Cardinal Equivalence of Small Number in Young Children

Abstract
525 kindergarten and Grade 1 primary school children were given three types of equivalent cardination tasks in which the influence of the use of different stimulus configurations was assessed. The tasks were linear, linear-nonlinear, and nonlinear configurations, with a further differentiation in density in the linear-nonlinear tasks. Number reproduction tasks and evoked correspondence tasks were administered and the data compared with those on the linear cardination tasks. Nonlinear tasks were not more difficult than the linear ones and did not support Siegel's 1972 finding. If the elements in the sets of the cardination tasks were spaced apart, performance on the three tasks did not differ significantly. However, the density manipulation produced strong effects. The tasks, in which the elements were spaced closely together, were more difficult than those with elements spaced farther apart. This result does not confirm the work of Gelman and Gallistel and also not Brainerd's statement that the majority of children will judge a more dense set to contain more elements.
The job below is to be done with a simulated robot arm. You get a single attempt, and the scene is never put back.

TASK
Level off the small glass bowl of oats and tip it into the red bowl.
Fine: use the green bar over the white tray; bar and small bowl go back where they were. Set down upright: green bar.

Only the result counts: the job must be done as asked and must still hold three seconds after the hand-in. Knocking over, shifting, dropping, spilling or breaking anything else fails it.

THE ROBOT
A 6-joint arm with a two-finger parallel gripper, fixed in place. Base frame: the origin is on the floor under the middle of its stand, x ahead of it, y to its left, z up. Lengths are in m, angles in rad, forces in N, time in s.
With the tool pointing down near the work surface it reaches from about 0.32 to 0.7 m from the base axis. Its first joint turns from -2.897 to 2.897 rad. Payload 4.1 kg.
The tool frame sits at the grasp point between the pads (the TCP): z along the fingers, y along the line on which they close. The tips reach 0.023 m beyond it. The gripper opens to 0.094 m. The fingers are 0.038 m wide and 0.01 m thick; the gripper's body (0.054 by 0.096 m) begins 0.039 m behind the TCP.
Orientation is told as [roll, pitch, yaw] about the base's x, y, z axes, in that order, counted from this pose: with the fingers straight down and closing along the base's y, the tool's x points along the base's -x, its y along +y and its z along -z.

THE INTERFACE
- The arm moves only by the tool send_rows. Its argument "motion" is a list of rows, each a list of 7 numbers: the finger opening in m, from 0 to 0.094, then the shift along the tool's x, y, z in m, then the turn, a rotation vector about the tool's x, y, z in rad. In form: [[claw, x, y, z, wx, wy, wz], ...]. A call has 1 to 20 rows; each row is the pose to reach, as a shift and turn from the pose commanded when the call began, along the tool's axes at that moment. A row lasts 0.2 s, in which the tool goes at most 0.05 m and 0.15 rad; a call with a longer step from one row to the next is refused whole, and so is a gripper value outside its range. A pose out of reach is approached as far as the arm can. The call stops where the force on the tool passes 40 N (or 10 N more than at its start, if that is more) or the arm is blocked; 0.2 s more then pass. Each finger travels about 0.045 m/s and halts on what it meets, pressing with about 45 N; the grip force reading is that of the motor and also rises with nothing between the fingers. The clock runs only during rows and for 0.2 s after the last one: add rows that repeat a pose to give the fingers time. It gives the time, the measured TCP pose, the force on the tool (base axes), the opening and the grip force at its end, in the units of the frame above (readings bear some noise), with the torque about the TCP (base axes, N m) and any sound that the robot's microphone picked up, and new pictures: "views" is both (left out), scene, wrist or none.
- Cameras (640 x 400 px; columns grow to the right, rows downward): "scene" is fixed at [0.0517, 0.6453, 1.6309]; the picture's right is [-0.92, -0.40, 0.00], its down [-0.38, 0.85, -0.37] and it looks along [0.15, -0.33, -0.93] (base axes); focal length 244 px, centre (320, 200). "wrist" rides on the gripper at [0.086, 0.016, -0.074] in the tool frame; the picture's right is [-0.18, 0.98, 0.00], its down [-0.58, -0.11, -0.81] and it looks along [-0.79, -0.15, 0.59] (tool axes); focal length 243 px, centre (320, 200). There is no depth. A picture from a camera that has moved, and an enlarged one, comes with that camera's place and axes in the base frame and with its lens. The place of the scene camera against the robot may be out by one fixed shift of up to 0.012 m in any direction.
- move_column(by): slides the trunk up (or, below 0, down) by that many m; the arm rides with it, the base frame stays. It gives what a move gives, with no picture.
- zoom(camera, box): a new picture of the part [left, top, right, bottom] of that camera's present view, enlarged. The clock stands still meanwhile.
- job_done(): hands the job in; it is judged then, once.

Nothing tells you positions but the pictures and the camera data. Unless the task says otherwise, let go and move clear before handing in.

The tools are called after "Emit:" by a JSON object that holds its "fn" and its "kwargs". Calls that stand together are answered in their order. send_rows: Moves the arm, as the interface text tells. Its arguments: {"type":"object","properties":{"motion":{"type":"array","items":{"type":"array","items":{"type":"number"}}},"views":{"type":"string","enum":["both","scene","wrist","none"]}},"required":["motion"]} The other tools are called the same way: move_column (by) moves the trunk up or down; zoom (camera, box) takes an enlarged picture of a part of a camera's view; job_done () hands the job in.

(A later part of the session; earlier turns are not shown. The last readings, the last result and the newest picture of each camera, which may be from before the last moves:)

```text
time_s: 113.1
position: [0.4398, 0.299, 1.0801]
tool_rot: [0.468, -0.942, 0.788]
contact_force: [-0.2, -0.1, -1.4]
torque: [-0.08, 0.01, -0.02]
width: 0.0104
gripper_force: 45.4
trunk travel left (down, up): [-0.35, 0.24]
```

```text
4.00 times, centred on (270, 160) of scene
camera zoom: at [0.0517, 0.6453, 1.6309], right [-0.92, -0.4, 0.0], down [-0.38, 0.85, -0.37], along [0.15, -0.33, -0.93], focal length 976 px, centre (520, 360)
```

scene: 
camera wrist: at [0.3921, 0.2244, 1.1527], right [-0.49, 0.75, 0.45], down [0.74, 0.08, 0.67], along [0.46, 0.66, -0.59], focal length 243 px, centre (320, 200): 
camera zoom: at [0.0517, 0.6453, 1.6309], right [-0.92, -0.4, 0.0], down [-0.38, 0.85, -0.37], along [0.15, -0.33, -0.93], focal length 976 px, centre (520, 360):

This is a note-worthy result, because redundant, non-numerical cues (like target area, background area, and brightness) were eliminated in these equivalent-cardination tasks and only the density manipulation could be effective. Number reproduction and evoked correspondence tasks proved easier than the linear cardination tasks, perhaps because in these tasks the use of the one-to-one correspondence was evoked as a strategy to solve the tasks, whereas in the linear cardination tasks no attention was paid to the one-to-one correspondence in the instruction. Implications for understanding the cardination concept development are discussed.